Apr 152012

Not quite sure what that title will do to my search rankings, and it’s maybe just as well I don’t have any ads on the blog. Perhaps I should explain though.

Marrying my brother-in-law was one of a number of recent ‘firsts’. And, of course, I mean that it was the first wedding ceremony I officiated at. No pressure of course: first time officiating, in front of family, lots of overseas guests, in the Signet Library, seriously ‘mega’ do, Saturday of the Easter weekend (so nothing else to do anyway).

It was a great day, and there was something special about it being a family affair. It certainly wasn’t the case though of there being less pressure because it was family – if anything it was even greater. But as my first time officiating it was good to know that being family was all in the mix of making the day particularly memorable for all concerned.

But I was also able to look on the event with a ‘critical’ eye and have a few things mentally tucked away for future weddings. Little things like: make sure the pianist has all the music they need. Singing the Aaronic blessing unaccompanied, and with so few knowing it, was probably not a blessing on the hearers. Also, make sure the pianist (who was very, very good actually) is familiar with the hymns. Played too slowly, and in ‘piano-bar’ style doesn’t really work for hymns. And another: when you’re doing the ‘stole thing’ (thanks so much, Will and Kate), wrapping it around held hands, make sure that ‘leg’ is long enough to start with so that you don’t have to haul more stole round. There are plenty more tucked away in my head, but I’ll save my blushes.

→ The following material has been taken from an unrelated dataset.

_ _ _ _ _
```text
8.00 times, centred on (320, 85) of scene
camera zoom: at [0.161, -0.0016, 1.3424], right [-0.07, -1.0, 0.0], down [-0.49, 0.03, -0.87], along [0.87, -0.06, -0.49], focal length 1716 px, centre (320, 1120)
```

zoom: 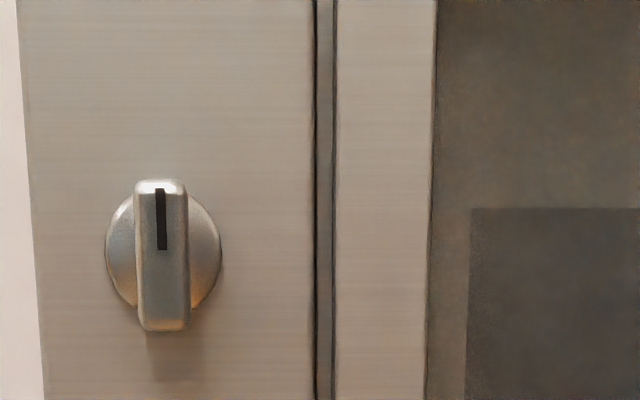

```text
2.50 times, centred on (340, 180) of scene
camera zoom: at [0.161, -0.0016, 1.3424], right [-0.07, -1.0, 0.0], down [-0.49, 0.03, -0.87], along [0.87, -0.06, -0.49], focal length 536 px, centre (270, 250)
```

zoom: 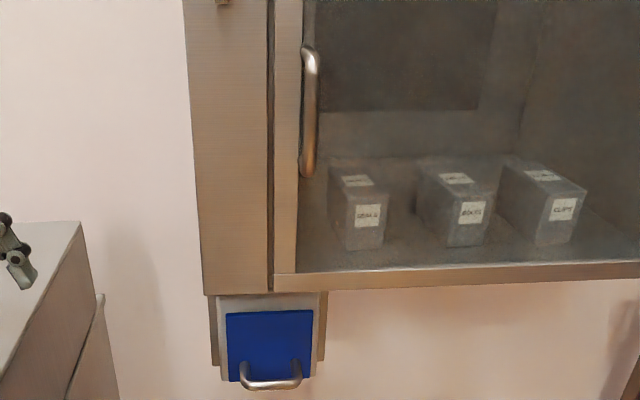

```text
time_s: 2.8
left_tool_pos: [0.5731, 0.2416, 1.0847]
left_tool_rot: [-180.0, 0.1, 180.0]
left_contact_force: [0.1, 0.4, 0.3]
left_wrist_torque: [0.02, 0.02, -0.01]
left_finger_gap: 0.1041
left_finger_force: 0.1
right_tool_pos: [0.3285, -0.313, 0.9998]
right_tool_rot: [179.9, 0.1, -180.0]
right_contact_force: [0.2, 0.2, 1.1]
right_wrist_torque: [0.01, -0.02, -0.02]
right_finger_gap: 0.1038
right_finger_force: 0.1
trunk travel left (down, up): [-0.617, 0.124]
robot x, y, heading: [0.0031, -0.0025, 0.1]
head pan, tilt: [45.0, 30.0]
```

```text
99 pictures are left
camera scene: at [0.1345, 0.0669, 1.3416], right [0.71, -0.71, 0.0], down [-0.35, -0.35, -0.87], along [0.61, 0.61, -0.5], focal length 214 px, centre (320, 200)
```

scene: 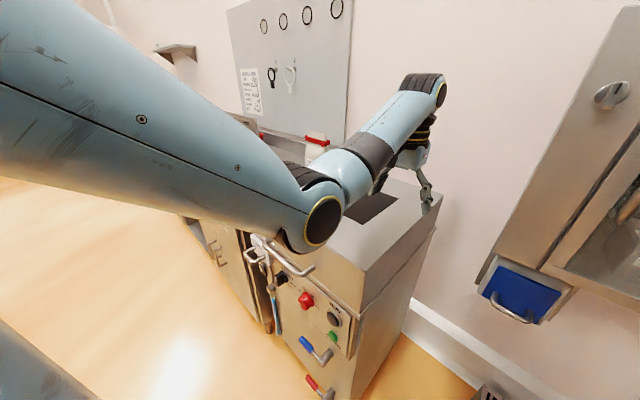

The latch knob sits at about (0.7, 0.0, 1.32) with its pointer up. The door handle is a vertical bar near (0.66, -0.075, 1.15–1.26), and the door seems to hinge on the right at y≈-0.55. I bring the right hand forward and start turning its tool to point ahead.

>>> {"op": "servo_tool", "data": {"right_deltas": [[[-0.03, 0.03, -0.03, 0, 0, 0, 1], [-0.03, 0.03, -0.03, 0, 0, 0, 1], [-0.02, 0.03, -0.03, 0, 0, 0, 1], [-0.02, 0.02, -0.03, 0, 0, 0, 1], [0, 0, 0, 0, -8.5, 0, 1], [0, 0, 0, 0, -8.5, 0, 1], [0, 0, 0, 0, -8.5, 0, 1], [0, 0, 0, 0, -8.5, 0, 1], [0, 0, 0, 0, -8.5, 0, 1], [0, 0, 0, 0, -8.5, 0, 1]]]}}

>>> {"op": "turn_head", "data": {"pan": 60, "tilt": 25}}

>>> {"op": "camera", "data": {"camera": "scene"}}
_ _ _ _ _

Regardless, it all went well overall, and much of the nitpicking is me doing that over-analytical thing I do. One more though – I’ll not be rushing to book a wedding on Easter Saturday again though. By Sunday I was somewhat frazzled.

Another first?

Maundy Thursday was my first communion with my new charge. It wasn’t the ‘formal’ Sunday one I had thought would be my first, and so it was very different to what I had anticipated. On Maundy Thursday, one of my congregations has a meal moving into communion. Everyone sits around tables set up in the (relatively open) chancel area. There are a few hymns, a prayer and readings. Then there is a simple supper, at the end of which the sacrament begins.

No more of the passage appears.